* [YOUR GOAL]
In the data below, find every line with the string "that" and pull it out.

* [SUPPLIED INFORMATION]
┏━━

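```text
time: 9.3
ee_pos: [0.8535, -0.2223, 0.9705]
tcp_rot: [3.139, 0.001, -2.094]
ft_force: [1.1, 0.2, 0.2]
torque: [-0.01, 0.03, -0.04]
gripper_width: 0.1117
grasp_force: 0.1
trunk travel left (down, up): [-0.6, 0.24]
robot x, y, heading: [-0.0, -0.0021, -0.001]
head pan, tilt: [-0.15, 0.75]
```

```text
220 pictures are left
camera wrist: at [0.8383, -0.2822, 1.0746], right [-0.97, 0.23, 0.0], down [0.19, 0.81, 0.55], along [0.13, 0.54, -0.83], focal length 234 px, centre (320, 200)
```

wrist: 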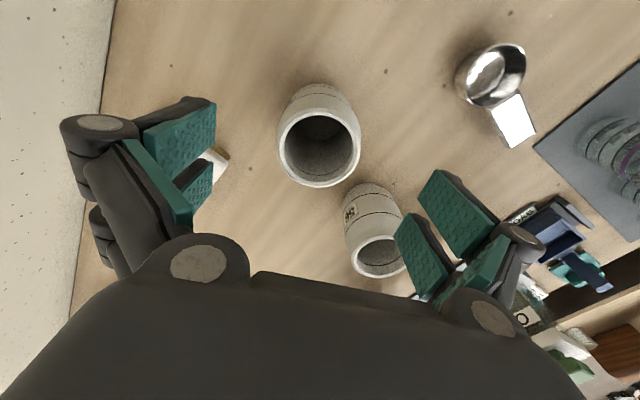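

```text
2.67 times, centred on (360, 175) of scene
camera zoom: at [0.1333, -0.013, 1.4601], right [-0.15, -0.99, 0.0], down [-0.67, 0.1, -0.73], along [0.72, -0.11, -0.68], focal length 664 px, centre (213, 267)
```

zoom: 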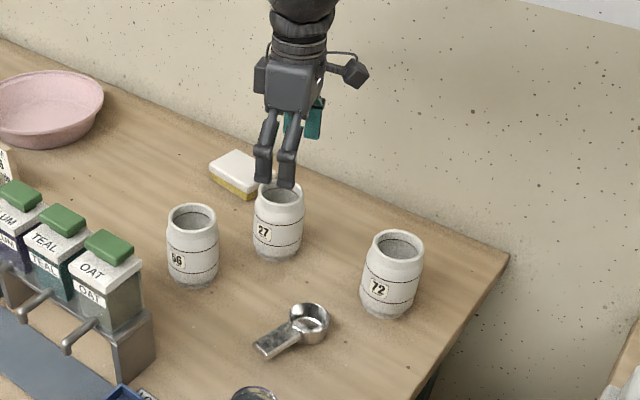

┗━━
┏━━

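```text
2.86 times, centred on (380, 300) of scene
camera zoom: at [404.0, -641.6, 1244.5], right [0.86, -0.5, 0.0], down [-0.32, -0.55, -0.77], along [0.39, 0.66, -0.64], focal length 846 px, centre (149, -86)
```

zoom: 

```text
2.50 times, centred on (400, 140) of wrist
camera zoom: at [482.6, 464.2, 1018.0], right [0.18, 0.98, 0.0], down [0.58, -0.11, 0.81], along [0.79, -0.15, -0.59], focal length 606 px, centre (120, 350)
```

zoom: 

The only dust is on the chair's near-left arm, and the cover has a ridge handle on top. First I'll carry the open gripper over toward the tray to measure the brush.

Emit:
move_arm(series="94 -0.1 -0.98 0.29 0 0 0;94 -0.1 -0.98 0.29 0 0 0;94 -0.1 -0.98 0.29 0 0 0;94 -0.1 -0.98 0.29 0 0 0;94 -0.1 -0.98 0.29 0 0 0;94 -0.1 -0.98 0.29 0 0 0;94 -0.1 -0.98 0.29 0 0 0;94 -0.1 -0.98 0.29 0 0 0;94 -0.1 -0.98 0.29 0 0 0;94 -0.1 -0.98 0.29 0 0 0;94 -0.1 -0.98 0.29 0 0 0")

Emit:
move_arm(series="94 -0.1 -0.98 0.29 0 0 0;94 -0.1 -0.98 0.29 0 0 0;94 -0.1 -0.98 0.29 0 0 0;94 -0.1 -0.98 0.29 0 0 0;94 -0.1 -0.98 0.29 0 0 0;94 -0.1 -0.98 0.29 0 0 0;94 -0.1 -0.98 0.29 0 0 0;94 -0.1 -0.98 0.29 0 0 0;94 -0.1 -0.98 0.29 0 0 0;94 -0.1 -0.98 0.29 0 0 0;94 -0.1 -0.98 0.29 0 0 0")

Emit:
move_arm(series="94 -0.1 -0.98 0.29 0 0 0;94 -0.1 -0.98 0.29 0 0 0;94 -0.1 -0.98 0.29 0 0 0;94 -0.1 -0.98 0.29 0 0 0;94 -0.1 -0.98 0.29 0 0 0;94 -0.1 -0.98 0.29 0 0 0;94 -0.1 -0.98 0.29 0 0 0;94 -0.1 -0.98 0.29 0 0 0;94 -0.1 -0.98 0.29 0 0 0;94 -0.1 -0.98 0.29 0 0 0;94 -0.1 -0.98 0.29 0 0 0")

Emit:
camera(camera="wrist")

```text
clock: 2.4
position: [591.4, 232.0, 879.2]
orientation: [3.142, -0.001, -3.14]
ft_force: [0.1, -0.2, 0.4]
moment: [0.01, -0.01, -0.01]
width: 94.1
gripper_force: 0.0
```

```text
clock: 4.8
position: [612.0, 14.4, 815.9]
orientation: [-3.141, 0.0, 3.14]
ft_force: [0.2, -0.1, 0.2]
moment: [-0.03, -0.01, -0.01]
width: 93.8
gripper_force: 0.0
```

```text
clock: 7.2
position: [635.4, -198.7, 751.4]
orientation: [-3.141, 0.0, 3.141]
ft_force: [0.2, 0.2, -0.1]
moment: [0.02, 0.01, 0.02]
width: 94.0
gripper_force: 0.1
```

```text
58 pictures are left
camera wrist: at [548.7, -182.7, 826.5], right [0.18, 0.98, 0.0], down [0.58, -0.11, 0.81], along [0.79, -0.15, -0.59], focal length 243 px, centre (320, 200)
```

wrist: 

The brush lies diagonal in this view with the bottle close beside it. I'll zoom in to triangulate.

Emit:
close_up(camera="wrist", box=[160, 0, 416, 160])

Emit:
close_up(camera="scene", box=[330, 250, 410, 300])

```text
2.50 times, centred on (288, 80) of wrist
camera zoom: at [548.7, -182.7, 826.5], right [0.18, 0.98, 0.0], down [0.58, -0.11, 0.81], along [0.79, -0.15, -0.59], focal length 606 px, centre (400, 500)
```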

┗━━
┏━━

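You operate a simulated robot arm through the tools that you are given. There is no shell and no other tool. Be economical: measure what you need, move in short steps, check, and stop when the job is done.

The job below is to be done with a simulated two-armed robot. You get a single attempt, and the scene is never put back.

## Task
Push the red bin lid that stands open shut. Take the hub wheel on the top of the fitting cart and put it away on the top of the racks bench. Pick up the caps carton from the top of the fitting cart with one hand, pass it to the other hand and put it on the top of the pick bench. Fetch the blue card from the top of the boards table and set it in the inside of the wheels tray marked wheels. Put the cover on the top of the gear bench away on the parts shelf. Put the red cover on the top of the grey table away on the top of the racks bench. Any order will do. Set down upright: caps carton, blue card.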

┗━━

* [CORRECT RESPONSE]
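You operate a simulated robot arm through the tools that you are given. There is no shell and no other tool. Be economical: measure what you need, move in short steps, check, and stop when the job is done.
Push the red bin lid that stands open shut. Take the hub wheel on the top of the fitting cart and put it away on the top of the racks bench. Pick up the caps carton from the top of the fitting cart with one hand, pass it to the other hand and put it on the top of the pick bench. Fetch the blue card from the top of the boards table and set it in the inside of the wheels tray marked wheels. Put the cover on the top of the gear bench away on the parts shelf. Put the red cover on the top of the grey table away on the top of the racks bench. Any order will do. Set down upright: caps carton, blue card.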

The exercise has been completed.